13.11 The detail provided by the Ministers on the
individual instruments is reproduced at the annex to this chapter
of our Report. The agreed figures for each one for 2014-20 are:
Proposed Regulations
| billions
|
Development Cooperation Instrument (DCI)
| 19.7 |
European Neighbourhood Instrument (ENI)
| 15.4 |
Pre-accession Instrument (IPA)
| 11.7 |
Instrument for Security and Peace (IfSP)
| 2.3 |
European Instrument for Democracy & Human Rights (EIDHR)
| 1.3 |
Partnership Instrument (PI)
| 1.0 |
Instrument for Nuclear Safety Cooperation
| 0.2 |
Instrument for Greenland
| 0.217 |
Total | 49.5
|
Conclusion
13.12 As the detailed annex to the Ministers'
letter reveals, a package of instruments that has already been
road-tested and adapted over the past seven years has now been
further improved: a strengthened focus generally on monitoring,
evaluation and reporting of results, with detailed Performance
Indicators; the largest instrument, at 19.7 billion, to
be targeted on the poorest countries; funding under the European
Neighbourhood Policy (ENP) to be linked more closely to each "neighbourhood"
partner's progress in political and economic reform, with the
prospect thereby of greater effectiveness and value-for-money;
a more flexible, comprehensive and better structured means to
support accession; an instrument that enables the EU to continue
to react rapidly and flexibly to crises as they arise and be able
to act in countries and on issues where most needed; an instrument
that closely matches UK human rights priorities and which, while
complementing other EU capacities, can be used to intervene without
the agreement of the governments of countries in which it operates,
through social networks, communication platforms, the media and
the press; a modest new instrument (1 billion: a UK initiative)
to deepen relationships with non-ODA countries on trade, growth,
investment and global challenges such as climate change.
13.13 Like the Government, we would have preferred
to have no delegated acts.
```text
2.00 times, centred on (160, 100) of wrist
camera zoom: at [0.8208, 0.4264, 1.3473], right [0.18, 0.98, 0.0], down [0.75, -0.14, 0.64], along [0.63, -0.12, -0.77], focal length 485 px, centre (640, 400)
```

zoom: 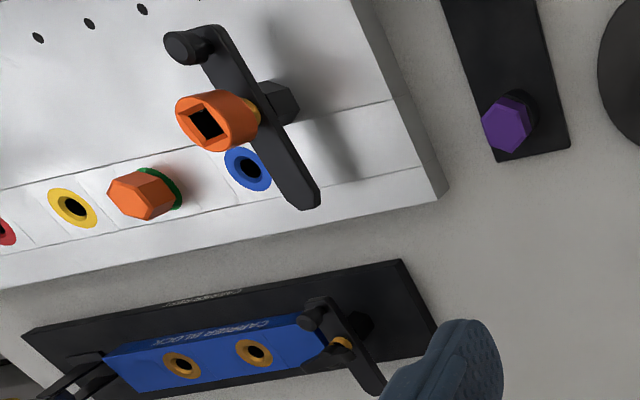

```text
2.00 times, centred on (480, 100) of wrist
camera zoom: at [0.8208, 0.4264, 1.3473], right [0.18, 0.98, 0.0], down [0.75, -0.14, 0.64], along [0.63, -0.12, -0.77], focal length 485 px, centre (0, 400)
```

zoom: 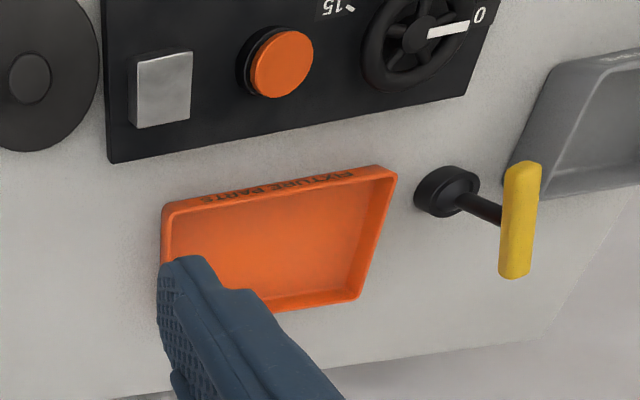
However, we agree that, together with
the improvements highlighted by the Ministers in the Regulations
themselves, this is a satisfactory outcome in all the circumstances.
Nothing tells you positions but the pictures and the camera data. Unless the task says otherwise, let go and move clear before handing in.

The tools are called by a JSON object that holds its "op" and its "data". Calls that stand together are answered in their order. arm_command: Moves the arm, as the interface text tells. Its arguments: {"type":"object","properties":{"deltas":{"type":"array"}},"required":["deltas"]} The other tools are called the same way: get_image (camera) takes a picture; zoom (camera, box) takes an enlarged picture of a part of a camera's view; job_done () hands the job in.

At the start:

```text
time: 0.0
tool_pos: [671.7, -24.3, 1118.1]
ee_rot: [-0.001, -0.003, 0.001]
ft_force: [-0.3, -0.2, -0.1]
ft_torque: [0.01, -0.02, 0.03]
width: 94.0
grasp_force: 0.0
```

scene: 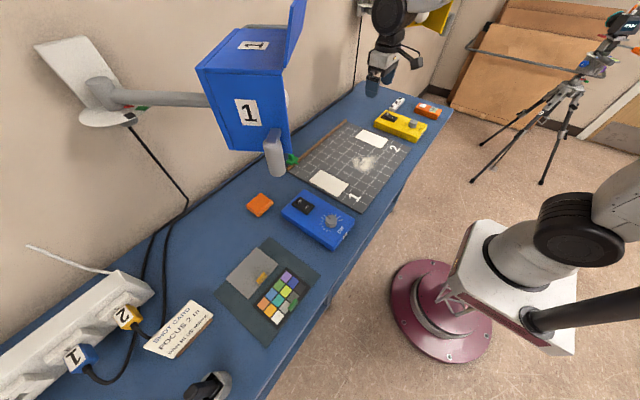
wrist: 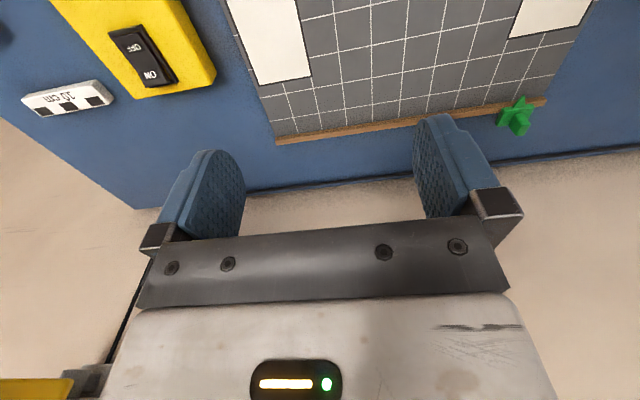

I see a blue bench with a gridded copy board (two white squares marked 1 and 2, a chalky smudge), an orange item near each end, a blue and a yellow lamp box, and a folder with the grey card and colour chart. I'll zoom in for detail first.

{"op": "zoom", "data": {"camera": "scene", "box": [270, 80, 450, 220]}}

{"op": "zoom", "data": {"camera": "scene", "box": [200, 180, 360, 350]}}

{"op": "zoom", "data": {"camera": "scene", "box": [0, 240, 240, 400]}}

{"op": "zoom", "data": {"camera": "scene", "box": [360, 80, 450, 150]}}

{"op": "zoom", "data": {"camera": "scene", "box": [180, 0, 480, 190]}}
13.14 We are also grateful to them and their officials
for having kept the Committee, and thereby the House, so well-informed
during these lengthy and, at times, difficult negotiations.
13.15 We now clear the Commission Communication,
the Council Regulations and the Council Decision from scrutiny.
Annex to the Ministers' letter containing further
detail on instruments under Heading 4
"Common Implementing Regulation (CIR)
"The CIR provides a common framework of implementing
rules and procedures for the new external financial instruments
(with the exception of the Instrument for Pre-Accession, due to
its own complexities, particularly with regard to cross-border
cooperation programmes). Whereas in the past the implementation
rules for each instrument were contained in individual legislative
texts, they are now codified in a single regulation, ensuring
consistency and representing a significant simplification of the
current fragmented implementing regime. The CIR also embeds
into the implementation of all instruments a number of key principles,
including the requirements to use the most effective, efficient
and simple methods and procedures possible, to use environmental
screening, and consultation of local stakeholders, including civil
society organisations. It also imposes strict limits on
the use of budget support: a clear set of eligibility criteria,
an assessment of the risks and benefits (taking into account countries'
record and progress in democracy, human rights and the rule of
law), and clear conditions against which progress is necessary
before budget support is disbursed.
"The CIR strikes a good balance between the
need to accord the Commission flexibility in implementing the
instruments (for example, to reassign funding without long approval
procedures where a project is not meeting its objectives) and
the need for Member States' to retain oversight of Commission
spending to ensure accountability. The UK sought to limit
the Commission's scope to adopt measures without obtaining Member
States' agreement via management committees, successfully pushing
for the monetary thresholds under which the Commission is empowered
to do so to be reduced (to EUR 5 million and EUR 10 million, for
individual measures and special measures respectively, rather
than EUR 10 million and EUR 30 million). The CIR also enables
the Commission to reassign funds within programmes and adjust
the overall budget for programmes without the agreement of Member
States. The original proposals limited the Commission's
scope to reallocate funding up to 20% of the initial budget, but,
at our insistence, this is now combined with a strict monetary
limit of EUR 10 million to ensure that substantial reallocations
require Member State assent.
"The CIR strengthens the instruments' focus
on monitoring, evaluation and reporting of results. The
Commission must report annually on the instruments, and evaluations
shall be based on OECD principles, will take into account gender
equality, and will be carried out on the basis of "clear,
transparent and, where appropriate, country specific and measurable
indicators." The mid-term review, to be conducted in
2017, will likewise focus on the results achieved, as well as
on financial inputs. The Council and the European Parliament
also have the power to propose that specific evaluations be carried
out. All reports will now be sent to, and discussed in,
Member States' Committees.
"Instrument for Pre-Accession II (IPA II)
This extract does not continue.